One of the principal objectives of the activities conducted within this project is to ensure that the subjective (inter partes) and objective (erga omnes) effects of violation judgments in individual applications are properly understood and implemented. As is well known, enforcing a judgment finding a violation in an individual application primarily necessitates such proceedings as retrial, reopening of investigations, or the award of pecuniary and non-pecuniary damages to offer redress to the specific parties involved. This aspect-what we refer to as the inter partes effect of judgments- is an inherent consequence of the Turkish Constitution and the provisions laid down in Code no. 6216 on the Establishment and the Rules of Procedure of the Constitutional Court.
In this regard, I would like to underline that, despite being a relatively new legal mechanism, it is gratifying to see our judiciary and other public institutions approaching individual application with due diligence and complying with violation judgments in specific cases. The Court also monitors whether these judgments are duly enforced. According to the Court’s statistics, since 2013, 99.2% of violation judgments have been implemented, with only a very limited number of technical or case-specific issues arising.
The program we are inaugurating today, along with the subsequent initiatives, will greatly contribute to clarifying and resolving such matters. We believe that through collaborative efforts with all our judicial institutions during this process, we can eliminate or at least minimise these problems.
Another, perhaps even more significant, aspect of individual application is the erga omnes effect of judgments. The main challenge in implementing decisions pertaining to fundamental rights lies in preventing similar violations and breaches of the Constitution. Achieving this is equally crucial in reducing the excessive workload of the Constitutional Court. Compared with its global counterpart institutions, the number of individual applications filed with the Turkish Constitutional Court is extraordinarily high. In concrete terms, as of today there are 106,000 individual applications pending, and in the year 2024 alone, 32,000 new applications have been lodged. Consequently, we are faced with an average of over 100,000 applications each year.

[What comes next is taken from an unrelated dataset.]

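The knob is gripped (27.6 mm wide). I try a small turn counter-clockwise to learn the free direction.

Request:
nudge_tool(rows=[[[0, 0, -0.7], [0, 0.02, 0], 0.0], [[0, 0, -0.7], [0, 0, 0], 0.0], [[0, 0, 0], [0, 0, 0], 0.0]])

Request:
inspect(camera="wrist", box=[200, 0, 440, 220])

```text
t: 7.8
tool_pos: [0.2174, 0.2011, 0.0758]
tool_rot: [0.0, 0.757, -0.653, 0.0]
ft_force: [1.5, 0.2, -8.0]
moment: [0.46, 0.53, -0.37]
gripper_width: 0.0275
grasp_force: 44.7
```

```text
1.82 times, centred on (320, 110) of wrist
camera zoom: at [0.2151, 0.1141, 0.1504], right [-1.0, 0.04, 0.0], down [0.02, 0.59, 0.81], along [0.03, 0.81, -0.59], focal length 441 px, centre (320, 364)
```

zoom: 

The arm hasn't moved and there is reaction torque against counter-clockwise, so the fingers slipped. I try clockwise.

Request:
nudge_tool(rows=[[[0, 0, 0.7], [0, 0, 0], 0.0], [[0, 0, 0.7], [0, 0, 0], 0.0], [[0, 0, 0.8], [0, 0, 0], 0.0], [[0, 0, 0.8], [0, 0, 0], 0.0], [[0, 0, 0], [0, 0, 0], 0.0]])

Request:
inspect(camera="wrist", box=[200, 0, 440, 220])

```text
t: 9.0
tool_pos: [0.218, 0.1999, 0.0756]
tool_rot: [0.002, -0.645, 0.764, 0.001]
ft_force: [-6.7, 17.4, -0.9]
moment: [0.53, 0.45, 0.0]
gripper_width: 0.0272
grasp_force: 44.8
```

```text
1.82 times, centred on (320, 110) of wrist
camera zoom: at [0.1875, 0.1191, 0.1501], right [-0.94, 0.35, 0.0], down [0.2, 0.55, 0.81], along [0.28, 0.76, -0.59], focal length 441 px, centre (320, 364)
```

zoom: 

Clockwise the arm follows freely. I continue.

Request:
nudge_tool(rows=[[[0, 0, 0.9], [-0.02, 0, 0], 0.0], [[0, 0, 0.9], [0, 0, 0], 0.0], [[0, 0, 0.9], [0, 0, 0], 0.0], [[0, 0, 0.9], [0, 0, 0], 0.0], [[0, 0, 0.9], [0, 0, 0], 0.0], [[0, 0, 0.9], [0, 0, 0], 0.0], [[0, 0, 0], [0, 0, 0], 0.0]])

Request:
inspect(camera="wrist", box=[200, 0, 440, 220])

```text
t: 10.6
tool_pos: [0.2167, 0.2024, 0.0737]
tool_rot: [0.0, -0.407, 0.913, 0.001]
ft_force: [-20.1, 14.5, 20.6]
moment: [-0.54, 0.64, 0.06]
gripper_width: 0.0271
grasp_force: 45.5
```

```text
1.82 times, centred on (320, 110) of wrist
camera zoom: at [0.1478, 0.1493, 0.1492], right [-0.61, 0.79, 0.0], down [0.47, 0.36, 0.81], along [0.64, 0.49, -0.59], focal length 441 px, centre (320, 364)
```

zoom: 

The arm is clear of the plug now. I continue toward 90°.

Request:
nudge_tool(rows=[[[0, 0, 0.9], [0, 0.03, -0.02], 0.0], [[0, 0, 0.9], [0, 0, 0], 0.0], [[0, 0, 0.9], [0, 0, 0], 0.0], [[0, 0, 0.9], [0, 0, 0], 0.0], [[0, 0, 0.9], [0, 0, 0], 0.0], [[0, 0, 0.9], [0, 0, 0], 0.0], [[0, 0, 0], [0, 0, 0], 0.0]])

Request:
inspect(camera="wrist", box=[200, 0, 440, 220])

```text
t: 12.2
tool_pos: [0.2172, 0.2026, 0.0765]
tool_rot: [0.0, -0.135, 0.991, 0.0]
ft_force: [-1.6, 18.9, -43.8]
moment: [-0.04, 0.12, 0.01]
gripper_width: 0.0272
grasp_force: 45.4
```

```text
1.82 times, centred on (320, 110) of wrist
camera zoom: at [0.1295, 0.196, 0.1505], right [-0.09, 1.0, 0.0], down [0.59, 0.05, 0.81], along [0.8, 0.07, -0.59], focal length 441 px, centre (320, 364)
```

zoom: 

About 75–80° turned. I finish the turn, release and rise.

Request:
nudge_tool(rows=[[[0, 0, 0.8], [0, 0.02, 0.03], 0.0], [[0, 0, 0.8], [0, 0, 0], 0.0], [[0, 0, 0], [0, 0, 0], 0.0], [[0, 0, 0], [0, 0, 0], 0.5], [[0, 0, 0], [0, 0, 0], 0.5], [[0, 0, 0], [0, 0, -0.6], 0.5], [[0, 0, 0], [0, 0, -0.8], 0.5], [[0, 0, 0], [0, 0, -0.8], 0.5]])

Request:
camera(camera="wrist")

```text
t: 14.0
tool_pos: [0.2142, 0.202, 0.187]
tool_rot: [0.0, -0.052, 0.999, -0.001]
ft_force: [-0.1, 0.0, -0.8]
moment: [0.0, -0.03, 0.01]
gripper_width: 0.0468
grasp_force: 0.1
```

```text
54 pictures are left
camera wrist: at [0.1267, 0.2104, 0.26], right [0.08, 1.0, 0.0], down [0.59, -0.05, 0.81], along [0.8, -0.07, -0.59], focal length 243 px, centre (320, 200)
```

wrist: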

This situation hinders the examination of individual applications in a timely manner, thereby impeding the prompt restoration of violations of fundamental rights and freedoms.
In this regard, the erga omnes effect of the Constitutional Court's judgments emerges as a key consideration. In this regard, all actors in the judiciary have an important role. In examining individual applications, the Court undertakes a dual task. Firstly, it determines whether fundamental rights have been violated in a given case. Secondly, it interprets the provisions of the Constitution regarding fundamental rights and freedoms. In addition, it establishes the principles and guidelines for the implementation of these rights. It is at this stage that the subsidiary nature of the individual application should be recalled. The protection of fundamental rights and freedoms is primarily the responsibility of the public authorities and the judiciary.
Consequently, for human rights to be effectively safeguarded, it is essential that judicial bodies embrace the Constitutional Court’s rulings in the field of fundamental rights. By their very nature, these judgments concern society as a whole and have an impact that extends beyond the parties to the case. They embody an approach in which human rights are placed at the centre of every area of law. Preserving the strength and continuity of this erga omnes effect depends on paying close attention to and adhering to the principles and interpretations set out in the Constitutional Court’s decisions, insofar as they apply to future cases.
Effective implementation of Constitutional Court judgments is not merely a technical matter that can be achieved through normative regulations alone. It requires coordinated efforts among judicial institutions and the cultivation of a judicial culture rooted in the primacy of fundamental rights. In this respect, there can be no doubt as to the importance of establishing and maintaining robust dialogue among the Constitutional Court, the Court of Cassation, the Council of State, regional courts, and courts of first instance. The Venice Commission of the Council of Europe, along with other international organisations, likewise underscores the significance of fostering judicial dialogue in the enforcement of constitutional court decisions. It is also incumbent upon the organs of the state-each sharing a common responsibility to uphold the Constitution- to work together in safeguarding fundamental rights and freedoms and thereby administering justice, a requirement inherent to the society and state in which we live.
As the Constitutional Court, I would like to reiterate our sincere intention to establish and maintain a robust dialogue with other judicial institutions. Naturally, “dialogue” implies a reciprocal exchange. By dialogue, we do not merely mean explaining our own decisions; rather, we also aim to listen to colleagues at every level of the judiciary so that we can tackle the challenges before us with an approach grounded in the Constitution and human rights. This envisions a perspective in which other judicial institutions actively participate, adopt, and apply our shared understanding in practice.
In this regard, I wish to emphasise the importance I attach to the activities that will take place under today’s programme, particularly in terms of enhancing communication and information-sharing among judicial bodies. The project activities in general, and today’s training programme in particular, will make a significant contribution to the judicial dialogue we aspire to foster.
Within the scope of this programme, our Court’s rapporteur-judges will join the attendee judges and public prosecutors in sharing experiences and insights regarding the right to a fair trial in both criminal and civil proceedings. Participants will also exchange views, offer suggestions, and discuss the difficulties they encounter. Any noteworthy points arising from these discussions will be duly taken into account in our future endeavours.
I would like to express my sincere gratitude to the judges and public prosecutors participating in this programme, as well as to our rapporteur-judges, the Council of Europe officials who organised the programme, in particular the officials and staff of the Council of Europe Programme Office in Ankara, the Justice Academy of Türkiye, and all who contributed. I wish to reiterate that, as the Constitutional Court, we will always engage wholeheartedly in such efforts and continue our collaboration with other stakeholders.
I would also like to extend special thanks once again to those judges and public prosecutors who, despite their heavy workload, have made the time to attend this program.
As I conclude my remarks, I would like to extend my best regards and my heartfelt wishes to you all.